## Work instructions
Output the full listing below exactly, without the pictures.

## Data section

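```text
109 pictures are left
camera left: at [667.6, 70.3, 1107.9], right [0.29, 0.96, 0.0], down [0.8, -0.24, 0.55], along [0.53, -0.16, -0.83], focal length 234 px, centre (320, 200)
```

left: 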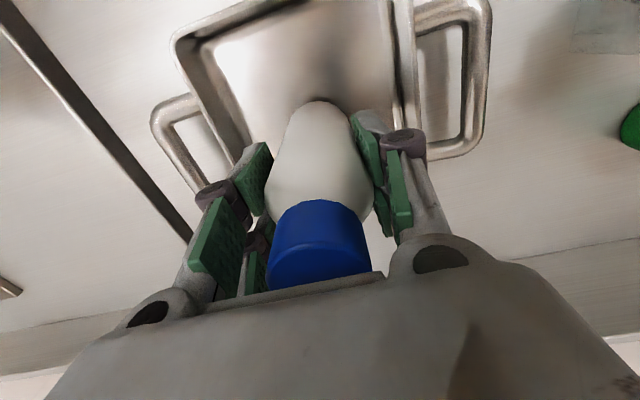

## In response
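```text
109 pictures are left
camera left: at [667.6, 70.3, 1107.9], right [0.29, 0.96, 0.0], down [0.8, -0.24, 0.55], along [0.53, -0.16, -0.83], focal length 234 px, centre (320, 200)
```

left: 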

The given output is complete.